According to Sipple, getting outside is just as easy as walking out your door.
"You can go out and walk outside, you don't need much to get the benefits of getting outside and having fun with your family," Sipple said.
However, Sipple and Hale remind people that being outdoors means staying safe and taking precautions.
The most obvious recommendation is to stay hydrated.
"Kentucky is humid, and so people get out and they exercise, and they feel horrible after they get done because they don't hydrate properly. As you dehydrate, it actually thickens your blood, so by maintaining your hydration levels your body moves a lot more efficiently," Hale said.
Sipple and Hale both touched on wearing proper apparel for the activity you are participating in. Hale also encouraged people to bring repair equipment if they are riding bikes, and most importantly, to learn how to use that equipment incase of an emergency. Other tips included wearing good shoes and looking out for dangers in the area.

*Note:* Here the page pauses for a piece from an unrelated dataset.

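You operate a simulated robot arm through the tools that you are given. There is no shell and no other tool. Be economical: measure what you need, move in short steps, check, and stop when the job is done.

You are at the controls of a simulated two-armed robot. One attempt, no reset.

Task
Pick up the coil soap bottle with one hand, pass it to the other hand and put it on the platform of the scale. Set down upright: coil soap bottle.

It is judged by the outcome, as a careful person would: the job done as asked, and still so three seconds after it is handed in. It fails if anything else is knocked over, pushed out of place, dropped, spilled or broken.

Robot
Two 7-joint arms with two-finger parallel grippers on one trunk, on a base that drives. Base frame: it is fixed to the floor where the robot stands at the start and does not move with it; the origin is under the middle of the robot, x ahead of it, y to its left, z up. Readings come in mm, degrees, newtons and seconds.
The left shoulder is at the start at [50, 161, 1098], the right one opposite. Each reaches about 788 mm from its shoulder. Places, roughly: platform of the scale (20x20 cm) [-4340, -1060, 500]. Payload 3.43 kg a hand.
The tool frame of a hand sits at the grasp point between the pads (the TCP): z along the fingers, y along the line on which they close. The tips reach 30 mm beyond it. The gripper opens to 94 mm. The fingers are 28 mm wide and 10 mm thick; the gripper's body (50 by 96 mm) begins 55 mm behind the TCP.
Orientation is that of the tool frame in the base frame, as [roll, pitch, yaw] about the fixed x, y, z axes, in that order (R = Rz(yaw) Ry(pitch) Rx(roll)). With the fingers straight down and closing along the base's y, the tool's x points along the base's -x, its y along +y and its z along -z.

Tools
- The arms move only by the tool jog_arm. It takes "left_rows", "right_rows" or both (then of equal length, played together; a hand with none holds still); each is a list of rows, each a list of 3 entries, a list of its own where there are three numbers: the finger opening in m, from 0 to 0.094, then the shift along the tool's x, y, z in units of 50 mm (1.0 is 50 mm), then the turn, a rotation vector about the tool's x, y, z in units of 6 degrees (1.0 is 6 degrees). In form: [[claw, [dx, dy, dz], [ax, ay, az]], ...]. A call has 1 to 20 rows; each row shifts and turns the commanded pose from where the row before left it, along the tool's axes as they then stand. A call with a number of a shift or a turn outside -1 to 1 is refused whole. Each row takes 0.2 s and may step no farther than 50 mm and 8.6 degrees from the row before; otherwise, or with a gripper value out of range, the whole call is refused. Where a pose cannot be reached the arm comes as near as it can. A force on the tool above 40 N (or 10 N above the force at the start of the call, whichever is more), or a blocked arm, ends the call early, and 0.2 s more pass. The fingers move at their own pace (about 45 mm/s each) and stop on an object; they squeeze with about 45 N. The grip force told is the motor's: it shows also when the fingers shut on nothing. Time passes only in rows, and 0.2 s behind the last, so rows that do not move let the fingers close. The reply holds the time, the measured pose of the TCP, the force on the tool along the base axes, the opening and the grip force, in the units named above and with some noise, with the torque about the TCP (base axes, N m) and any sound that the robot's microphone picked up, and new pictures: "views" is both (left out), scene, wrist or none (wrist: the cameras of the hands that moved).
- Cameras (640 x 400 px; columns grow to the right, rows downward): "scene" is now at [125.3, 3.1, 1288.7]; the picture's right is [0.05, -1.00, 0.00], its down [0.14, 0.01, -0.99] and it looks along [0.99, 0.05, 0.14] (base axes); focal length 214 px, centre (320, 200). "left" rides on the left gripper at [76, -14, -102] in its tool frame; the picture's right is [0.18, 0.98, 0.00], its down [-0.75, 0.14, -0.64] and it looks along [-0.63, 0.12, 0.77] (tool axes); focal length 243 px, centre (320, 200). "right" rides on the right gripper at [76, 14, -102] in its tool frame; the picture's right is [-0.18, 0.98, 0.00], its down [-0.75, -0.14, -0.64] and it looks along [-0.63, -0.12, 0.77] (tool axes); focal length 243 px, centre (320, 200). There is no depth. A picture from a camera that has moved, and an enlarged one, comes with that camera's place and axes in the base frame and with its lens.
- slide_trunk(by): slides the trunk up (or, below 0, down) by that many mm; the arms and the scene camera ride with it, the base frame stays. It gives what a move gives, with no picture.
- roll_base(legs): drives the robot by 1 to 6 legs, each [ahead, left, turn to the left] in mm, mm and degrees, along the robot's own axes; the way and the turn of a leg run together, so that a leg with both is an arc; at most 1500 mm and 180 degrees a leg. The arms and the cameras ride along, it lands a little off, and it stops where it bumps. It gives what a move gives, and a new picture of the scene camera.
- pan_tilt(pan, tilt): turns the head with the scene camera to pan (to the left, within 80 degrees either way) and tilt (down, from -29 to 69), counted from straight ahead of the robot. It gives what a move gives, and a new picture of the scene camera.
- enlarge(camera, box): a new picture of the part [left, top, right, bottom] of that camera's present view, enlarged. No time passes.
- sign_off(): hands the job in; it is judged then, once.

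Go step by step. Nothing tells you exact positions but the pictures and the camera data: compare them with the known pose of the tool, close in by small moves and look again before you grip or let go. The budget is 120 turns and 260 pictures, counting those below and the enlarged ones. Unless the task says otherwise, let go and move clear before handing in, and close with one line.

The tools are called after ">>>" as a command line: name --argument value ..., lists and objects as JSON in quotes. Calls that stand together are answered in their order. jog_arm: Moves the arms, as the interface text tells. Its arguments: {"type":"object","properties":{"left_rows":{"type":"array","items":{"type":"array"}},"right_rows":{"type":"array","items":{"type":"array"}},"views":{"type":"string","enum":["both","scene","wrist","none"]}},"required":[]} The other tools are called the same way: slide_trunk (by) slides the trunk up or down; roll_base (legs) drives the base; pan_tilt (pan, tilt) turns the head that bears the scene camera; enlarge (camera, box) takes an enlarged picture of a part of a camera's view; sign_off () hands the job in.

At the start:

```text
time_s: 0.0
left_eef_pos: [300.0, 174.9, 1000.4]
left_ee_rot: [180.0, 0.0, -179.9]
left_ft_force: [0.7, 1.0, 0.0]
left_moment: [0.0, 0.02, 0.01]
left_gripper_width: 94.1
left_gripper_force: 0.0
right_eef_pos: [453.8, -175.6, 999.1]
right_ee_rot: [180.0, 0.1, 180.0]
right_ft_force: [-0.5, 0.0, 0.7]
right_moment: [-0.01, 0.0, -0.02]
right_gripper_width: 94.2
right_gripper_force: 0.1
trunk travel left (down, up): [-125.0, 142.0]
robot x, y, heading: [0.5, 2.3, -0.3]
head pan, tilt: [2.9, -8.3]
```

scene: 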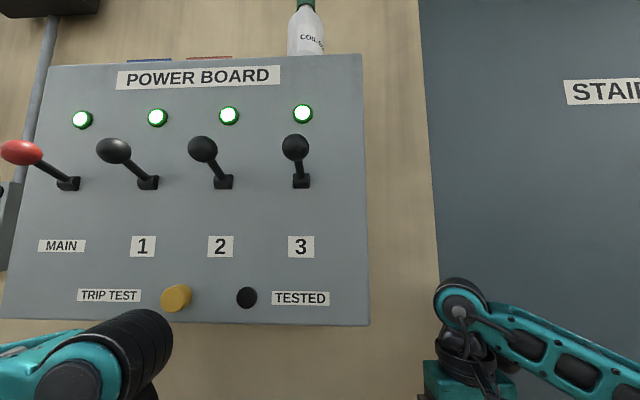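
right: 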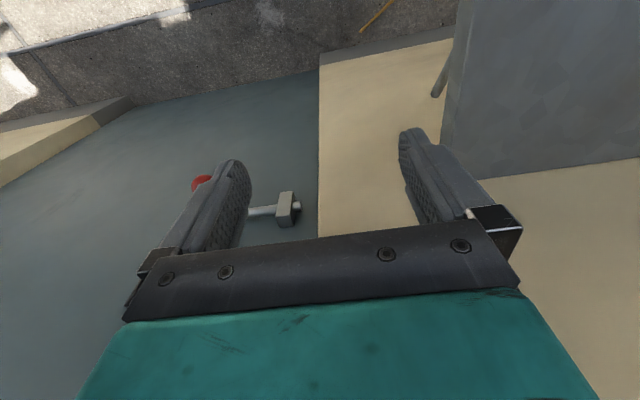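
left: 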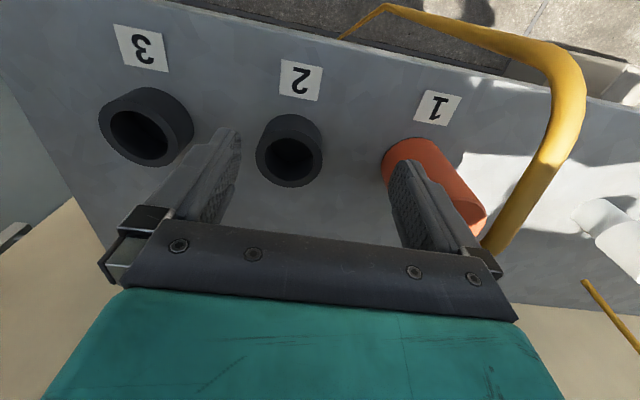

"What's good about our area is there's not that many dangerous animals, other than your snakes or snapping turtles or things like that. But it is out there, so keep your eyes open," Sipple said.
Hale also encouraged those who are hoping to pick out an exercising regime to stick to it, even though the first few times of riding or hiking might leave you stiff or sore.
"The first couple of times you do it are gonna be horrible, so you get done with the walk and you're exhausted, and then next thing you know, your muscles locked up. (But) by the fourth good repetition you move better," Hale said.
In the stressful times our nation is currently facing, getting outside and escaping from the pressures of work, or the lack thereof, is more important than ever. According to Hale, just getting vitamin D from the sun can help ease seasonal depression and improve our mood. Sipple said getting outside, even bringing along a pet, is something many need in these "crazy times." Especially since heading outdoors is the easiest way to practice social distancing without even realizing that you're doing it.
"Find a map and get going," Sipple added.